Essen.
In der Diskussion um die Schweizer Steuer-CD melden einzelne Finanzbehörden in NRW erste Selbstanzeigen von mutmaßlichen Steuersündern. Das Finanzministerium erwartet zunehmende Zahlen. Steuerfahnder raten zu schriftlichen Eingaben - am Telefon läuft man rasch ins Leere.
Wer als potentieller Steuersünder in diesen Tagen beim örtlichen Finanzamt eine Selbstanzeige am Telefon stellen will, findet zumindest in Essen-Süd viele Wege, es sich noch mal anders zu überlegen. Mehrere Warteschleifen, die Telefonvermittlung mit einem Computerproblem („Der Apparat spinnt grade“), dann doch ein längeres Tuten in der Leitung, am Ende die Bandansage eines Mitarbeiters: „Ich bin nicht in meinem Büro erreichbar“.
Der Wirbel um den Ankauf einer Schweizer Steuer-CD mit Daten deutscher Kontoinhaber hat jedenfalls noch nicht dazu geführt, dass die Finanzbehörden eine Steuersünder-Hotline einrichten.
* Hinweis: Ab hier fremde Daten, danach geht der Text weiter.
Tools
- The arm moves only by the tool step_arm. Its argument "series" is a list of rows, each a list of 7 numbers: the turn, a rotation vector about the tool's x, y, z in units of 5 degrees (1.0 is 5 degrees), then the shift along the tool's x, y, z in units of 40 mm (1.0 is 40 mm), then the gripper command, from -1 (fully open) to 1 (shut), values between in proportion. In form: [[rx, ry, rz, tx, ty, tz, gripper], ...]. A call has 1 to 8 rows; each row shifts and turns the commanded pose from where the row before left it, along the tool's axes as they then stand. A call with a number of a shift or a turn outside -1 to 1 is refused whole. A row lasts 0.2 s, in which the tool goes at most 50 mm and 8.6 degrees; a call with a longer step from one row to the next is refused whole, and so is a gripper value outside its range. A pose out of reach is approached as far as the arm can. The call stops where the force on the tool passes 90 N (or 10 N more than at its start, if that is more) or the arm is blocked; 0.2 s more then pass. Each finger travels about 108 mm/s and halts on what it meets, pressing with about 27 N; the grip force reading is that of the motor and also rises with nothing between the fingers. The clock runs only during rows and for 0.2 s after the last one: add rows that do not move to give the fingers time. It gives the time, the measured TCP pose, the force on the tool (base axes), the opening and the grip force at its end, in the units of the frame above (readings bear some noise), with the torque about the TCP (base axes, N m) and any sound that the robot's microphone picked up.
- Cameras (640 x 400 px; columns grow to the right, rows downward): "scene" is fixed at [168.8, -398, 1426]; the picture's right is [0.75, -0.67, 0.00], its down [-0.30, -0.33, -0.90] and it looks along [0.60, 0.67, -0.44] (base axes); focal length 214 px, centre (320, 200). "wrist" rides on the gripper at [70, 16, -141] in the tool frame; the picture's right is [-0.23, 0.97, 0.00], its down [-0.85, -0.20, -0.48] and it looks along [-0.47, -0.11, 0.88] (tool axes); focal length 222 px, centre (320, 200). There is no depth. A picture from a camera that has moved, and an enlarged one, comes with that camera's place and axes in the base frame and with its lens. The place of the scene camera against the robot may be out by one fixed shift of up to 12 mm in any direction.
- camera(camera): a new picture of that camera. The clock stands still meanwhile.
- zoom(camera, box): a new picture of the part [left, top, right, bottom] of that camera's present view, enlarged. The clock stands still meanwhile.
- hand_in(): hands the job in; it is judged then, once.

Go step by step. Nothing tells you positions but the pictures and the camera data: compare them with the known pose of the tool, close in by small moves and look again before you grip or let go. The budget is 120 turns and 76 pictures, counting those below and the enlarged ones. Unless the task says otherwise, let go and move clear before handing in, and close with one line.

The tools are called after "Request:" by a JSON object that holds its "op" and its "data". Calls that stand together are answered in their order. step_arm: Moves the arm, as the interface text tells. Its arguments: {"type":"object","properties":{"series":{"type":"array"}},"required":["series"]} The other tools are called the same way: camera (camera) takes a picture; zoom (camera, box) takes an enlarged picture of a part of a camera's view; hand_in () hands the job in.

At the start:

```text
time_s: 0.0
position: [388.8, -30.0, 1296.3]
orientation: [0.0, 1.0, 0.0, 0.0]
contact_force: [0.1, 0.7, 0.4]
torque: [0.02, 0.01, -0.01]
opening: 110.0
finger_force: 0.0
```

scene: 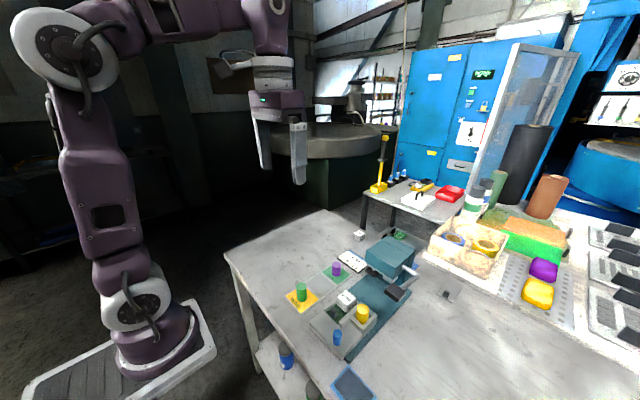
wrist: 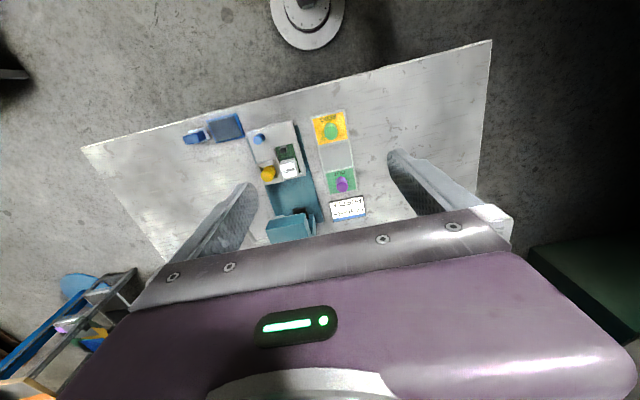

Gleichwohl wird allgemein erwartet, dass jetzt mehr Geldanleger kalte Füße bekommen als in der Vergangenheit. Zumal jüngste Berichte darauf hindeuten, dass die Kontodaten-CD, die die Wuppertaler Steuerfahndung im Auftrag von NRW-Finanzminister Helmut Linssen (CDU) aufkaufen soll, Daten mehrerer Schweizer Banken beinhalten soll.
Vier Selbstanzeigen in Siegen, sechs in Olpe
Bisher trudeln nur einzelne Zahlen ein: Im Siegener Finanzamt hätten bis dato vier Steuersünder Selbstanzeige gestellt, im Finanzamt Olpe hätten bisher sechs potentielle Steuersünder eine vorläufige Selbstanzeige erstattet – allesamt seien von Steuerberatern formuliert, teilte ein Behördenmitarbeiter jüngst mit. Auch in anderen Behörden heißt es, es gebe erste Selbstanzeigen. Details werden aber nicht genannt. Insgesamt gibt es 108 Finanzämter in NRW.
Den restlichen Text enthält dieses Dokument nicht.